● Dataset excerpts:
--- Begin ---
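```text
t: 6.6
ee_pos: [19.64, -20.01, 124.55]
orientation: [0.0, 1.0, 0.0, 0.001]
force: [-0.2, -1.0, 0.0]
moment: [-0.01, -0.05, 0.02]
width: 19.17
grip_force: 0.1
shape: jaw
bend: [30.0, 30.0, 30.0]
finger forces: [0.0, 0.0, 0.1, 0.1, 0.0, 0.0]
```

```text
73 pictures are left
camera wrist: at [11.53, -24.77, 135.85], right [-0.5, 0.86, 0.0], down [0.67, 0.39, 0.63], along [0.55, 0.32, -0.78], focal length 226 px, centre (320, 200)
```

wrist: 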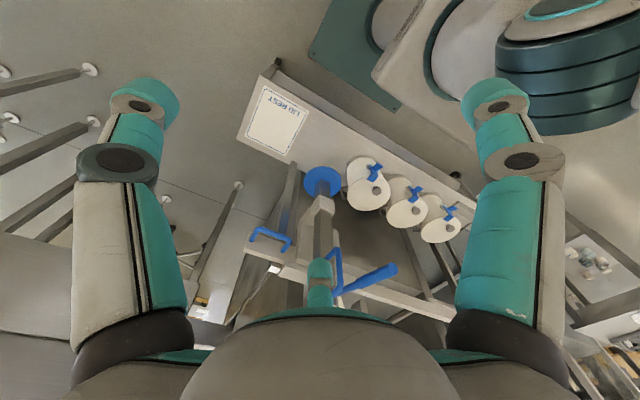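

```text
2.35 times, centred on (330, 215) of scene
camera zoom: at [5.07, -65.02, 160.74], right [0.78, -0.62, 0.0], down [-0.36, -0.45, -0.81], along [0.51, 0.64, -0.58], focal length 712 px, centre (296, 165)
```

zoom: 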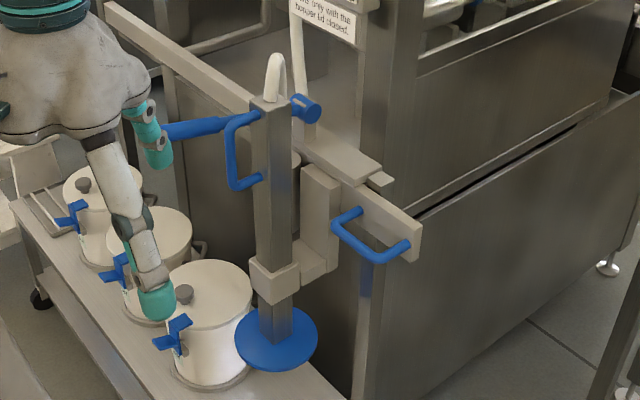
--- End ---
--- Begin ---
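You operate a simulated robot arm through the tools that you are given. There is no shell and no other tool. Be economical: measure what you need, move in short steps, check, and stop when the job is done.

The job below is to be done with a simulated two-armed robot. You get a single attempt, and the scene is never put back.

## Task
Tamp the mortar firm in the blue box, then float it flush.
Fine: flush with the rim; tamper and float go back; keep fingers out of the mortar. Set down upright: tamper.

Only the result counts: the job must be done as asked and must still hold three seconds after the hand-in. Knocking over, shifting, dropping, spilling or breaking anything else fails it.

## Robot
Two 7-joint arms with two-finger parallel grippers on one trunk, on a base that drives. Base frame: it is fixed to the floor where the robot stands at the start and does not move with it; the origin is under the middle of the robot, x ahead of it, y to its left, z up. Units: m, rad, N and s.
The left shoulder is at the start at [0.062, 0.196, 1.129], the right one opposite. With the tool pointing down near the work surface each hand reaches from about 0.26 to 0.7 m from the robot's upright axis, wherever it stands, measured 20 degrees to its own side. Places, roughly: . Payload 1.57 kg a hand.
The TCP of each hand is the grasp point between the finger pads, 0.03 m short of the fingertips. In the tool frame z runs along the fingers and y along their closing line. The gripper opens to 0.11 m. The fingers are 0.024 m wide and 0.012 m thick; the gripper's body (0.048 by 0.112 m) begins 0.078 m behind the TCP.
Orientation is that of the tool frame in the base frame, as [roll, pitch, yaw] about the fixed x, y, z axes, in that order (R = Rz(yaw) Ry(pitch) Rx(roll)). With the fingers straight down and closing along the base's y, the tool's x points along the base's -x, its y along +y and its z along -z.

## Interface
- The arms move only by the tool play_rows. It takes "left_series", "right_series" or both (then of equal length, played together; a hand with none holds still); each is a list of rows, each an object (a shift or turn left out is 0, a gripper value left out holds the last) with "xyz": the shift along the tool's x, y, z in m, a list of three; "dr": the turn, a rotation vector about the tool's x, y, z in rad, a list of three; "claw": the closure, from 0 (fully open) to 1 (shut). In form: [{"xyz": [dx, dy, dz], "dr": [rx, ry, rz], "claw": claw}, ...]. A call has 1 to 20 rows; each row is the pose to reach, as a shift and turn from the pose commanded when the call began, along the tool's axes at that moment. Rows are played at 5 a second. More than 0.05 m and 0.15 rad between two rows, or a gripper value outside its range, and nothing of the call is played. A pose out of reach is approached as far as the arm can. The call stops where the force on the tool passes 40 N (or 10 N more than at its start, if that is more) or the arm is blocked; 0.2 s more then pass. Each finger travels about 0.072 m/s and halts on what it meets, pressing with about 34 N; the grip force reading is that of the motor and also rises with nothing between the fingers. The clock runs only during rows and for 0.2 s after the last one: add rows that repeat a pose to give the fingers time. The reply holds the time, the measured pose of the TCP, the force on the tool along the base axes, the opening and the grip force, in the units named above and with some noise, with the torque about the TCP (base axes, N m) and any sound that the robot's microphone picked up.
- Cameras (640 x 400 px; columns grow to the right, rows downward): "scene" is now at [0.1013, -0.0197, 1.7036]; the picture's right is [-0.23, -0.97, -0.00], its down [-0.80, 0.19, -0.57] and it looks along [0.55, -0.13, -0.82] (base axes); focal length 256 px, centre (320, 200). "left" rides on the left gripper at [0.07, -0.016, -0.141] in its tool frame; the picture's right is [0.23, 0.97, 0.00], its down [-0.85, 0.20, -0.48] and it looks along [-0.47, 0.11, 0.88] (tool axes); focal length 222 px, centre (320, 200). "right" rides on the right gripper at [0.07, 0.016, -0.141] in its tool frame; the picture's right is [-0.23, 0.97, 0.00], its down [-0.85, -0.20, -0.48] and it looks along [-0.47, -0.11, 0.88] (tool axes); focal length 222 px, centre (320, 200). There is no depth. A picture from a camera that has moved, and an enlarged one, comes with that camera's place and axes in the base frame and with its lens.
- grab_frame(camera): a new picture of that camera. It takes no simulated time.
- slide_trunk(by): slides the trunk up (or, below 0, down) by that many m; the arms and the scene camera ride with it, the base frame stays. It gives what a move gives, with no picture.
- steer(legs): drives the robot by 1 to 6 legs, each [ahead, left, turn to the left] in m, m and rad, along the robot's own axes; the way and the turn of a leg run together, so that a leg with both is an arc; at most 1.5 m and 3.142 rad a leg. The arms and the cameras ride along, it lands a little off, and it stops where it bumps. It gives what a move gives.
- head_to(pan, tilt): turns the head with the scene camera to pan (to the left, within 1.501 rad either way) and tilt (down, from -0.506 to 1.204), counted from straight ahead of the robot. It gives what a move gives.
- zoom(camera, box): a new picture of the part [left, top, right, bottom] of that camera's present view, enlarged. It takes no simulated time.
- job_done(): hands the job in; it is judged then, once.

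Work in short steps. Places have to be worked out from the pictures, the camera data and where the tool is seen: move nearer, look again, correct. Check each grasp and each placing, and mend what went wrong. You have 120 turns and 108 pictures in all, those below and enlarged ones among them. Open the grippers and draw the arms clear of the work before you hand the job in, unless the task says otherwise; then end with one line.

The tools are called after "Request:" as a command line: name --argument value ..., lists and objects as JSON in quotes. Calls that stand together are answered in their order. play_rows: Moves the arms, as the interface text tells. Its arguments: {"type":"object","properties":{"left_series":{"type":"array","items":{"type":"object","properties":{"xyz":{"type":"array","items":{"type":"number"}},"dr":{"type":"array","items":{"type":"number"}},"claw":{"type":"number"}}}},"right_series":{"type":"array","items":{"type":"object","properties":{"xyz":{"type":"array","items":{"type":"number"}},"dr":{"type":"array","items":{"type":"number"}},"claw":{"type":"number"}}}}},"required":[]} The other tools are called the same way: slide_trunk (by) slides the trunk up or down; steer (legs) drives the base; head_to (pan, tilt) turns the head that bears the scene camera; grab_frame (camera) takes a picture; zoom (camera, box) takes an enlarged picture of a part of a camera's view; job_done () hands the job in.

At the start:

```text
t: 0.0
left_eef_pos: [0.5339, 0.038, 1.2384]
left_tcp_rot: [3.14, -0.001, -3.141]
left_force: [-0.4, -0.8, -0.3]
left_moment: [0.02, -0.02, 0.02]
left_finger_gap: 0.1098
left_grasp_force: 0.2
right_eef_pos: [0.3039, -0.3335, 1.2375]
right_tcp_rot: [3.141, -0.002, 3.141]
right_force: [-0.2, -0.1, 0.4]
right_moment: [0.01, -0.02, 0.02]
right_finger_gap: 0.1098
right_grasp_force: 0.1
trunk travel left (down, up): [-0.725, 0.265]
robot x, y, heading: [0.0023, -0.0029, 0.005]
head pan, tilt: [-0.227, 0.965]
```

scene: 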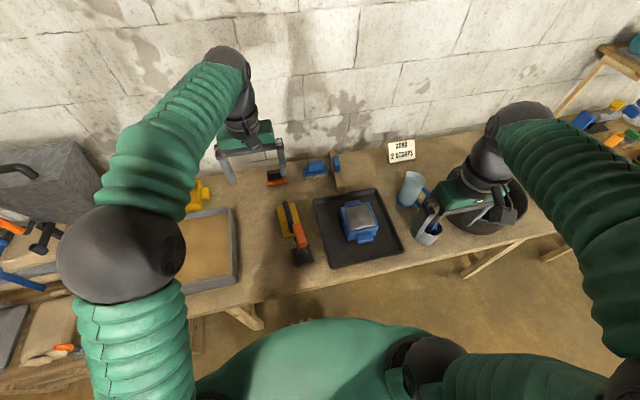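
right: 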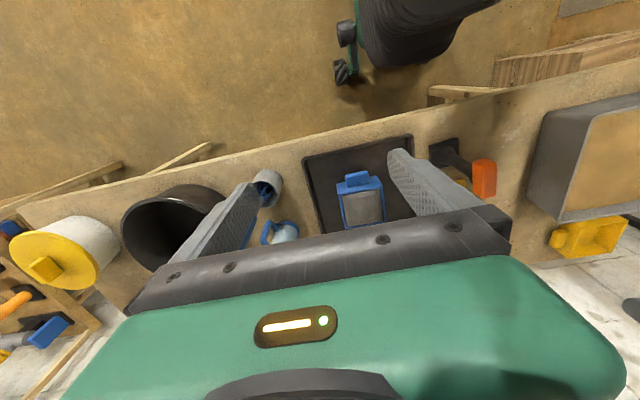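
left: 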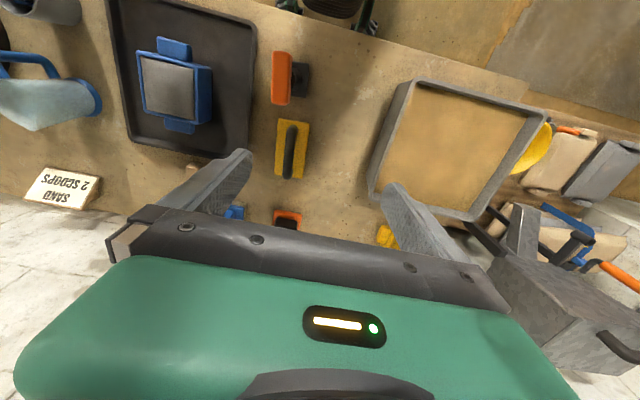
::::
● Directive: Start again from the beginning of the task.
--- End ---
● Supplied passage:
--- Begin ---
The Aztar Board has broad discretion with respect to designating and
establishing the terms of each series of Preferred Stock prior to its
issuance. In this connection, the Aztar Board may fix for each series (i) the
number of shares constituting that series, (ii) the rate of dividends, if any,
(iii) voting rights, if any, (iv) the terms and conditions on which shares may
be converted, if the shares of any series are issued with the privilege of
conversion, (v) the price at and the terms and conditions on which shares may
be redeemed, (vi) sinking fund provisions, if any, for the redemption or
purchase of shares, (vii) the amount payable upon shares in the event of
voluntary
 
                                      38
<PAGE>
 
or involuntary liquidation, (viii) the conditions or restrictions upon the
creation of indebtedness of the Company or upon the issuance of capital stock
of the Company and (ix) the conditions or restrictions with respect to the
payment of dividends upon, or the making of other distributions to, or the
acquisition or redemption of, shares ranking junior to the Preferred Stock.
 
  The provisions of a particular series of the Preferred Stock, as designated
by the Aztar Board, could have an adverse effect on the earnings of the
Company available for dividends on the Common Stock and for other corporate
purposes and on amounts distributable to the holders of Common Stock if the
Company were liquidated. Such provisions may include restrictions on the
ability of the Company to pay dividends on or repurchase Common Stock or to
purchase or redeem shares of a particular series of Preferred Stock. if there
exists an arrearage in dividends or sinking fund installments with respect to
any other series of Preferred Stock.
 
  The Preferred Stock may be issued in connection with the acquisition of
other businesses or properties. However, the Company has no existing
agreements or understandings with respect to any acquisition which call for
the issuance of any shares of Preferred Stock.
 
  The issuance of shares of Preferred Stock under particular circumstances
could be used to create voting impediments or to otherwise frustrate an
attempt to change control of the Company. Such shares could be privately
placed with purchasers friendly to the Aztar Board in opposing an unsolicited
takeover bid. In addition, the Aztar Board could authorize holders of a series
of Preferred Stock to vote as a class, either separately or with the holders
of Common Stock, on any merger, sale or exchange of assets or any other
extraordinary corporate transaction involving the Company. The existence of
the Preferred Stock might also be considered as having the effect of
discouraging an attempt by another person to acquire control of the Company
with a view to imposing a merger or other extraordinary corporate transaction
that may not be in the best interests of all of the stockholders, because the
issuance of new shares of Preferred Stock could be used to dilute stock
ownership and voting power of a person or entity seeking to obtain control of
the Company.
--- End ---
Add the next paragraphs of the supplied passage.

● Final result:
 
  ESOP Stock. The 100,000 shares of ESOP Stock were purchased by the ESOP in
December 1989 for $10,000,000 with funds borrowed from a subsidiary of the
Company. These funds are repayable in even semiannual payments of principal
and interest at 13 1/2% per year over a 10-year term. During 1995, 1994 and
1993, respectively, 2,797 shares, 2,206 shares and 1,203 shares were redeemed
primarily in connection with employee terminations and at March 28, 1996,
cumulative redemptions totaled 7,962 shares. The ESOP Stock has an annual
dividend rate of $8.00 per share per annum payable semiannually in arrears.
Each share may be converted into Common Stock at $9.46, subject to adjustment
in certain circumstances, and has a liquidation preference of $100.00 per
share. These shares have no voting rights except in the case of either
extraordinary transactions (e.g., mergers, liquidations, business
combinations, etc.) or a default in the payment of dividends on the ESOP Stock
for six consecutive semiannual periods. In the case of an extraordinary
transaction, holders of the ESOP Stock would vote with holders of the Common
Stock as a single class. In the case of a default in the payment of dividends
on the ESOP Stock, holders of ESOP Stock would be entitled to elect one
director to the Aztar Board. In such cases, each share of ESOP Stock would
have one vote per share of Common Stock into which the ESOP Stock is
convertible or exchangeable. Employees would have "pass-through" voting rights
with respect to Aztar Shares allocated to their ESOP accounts. The ESOP
trustee would vote unallocated (i.e., "suspense") Common Stock and allocated
Common Stock for which no direction is received in the same proportion that
directed Common Stock is voted. Shares not allocated to participant accounts
and those shares not vested may be redeemed at $100.00 per share. The shares
that have been allocated to the ESOP participant accounts and have vested are
redeemable at the higher of appraised value, conversion value or $100.00 per
share, by the participant upon termination.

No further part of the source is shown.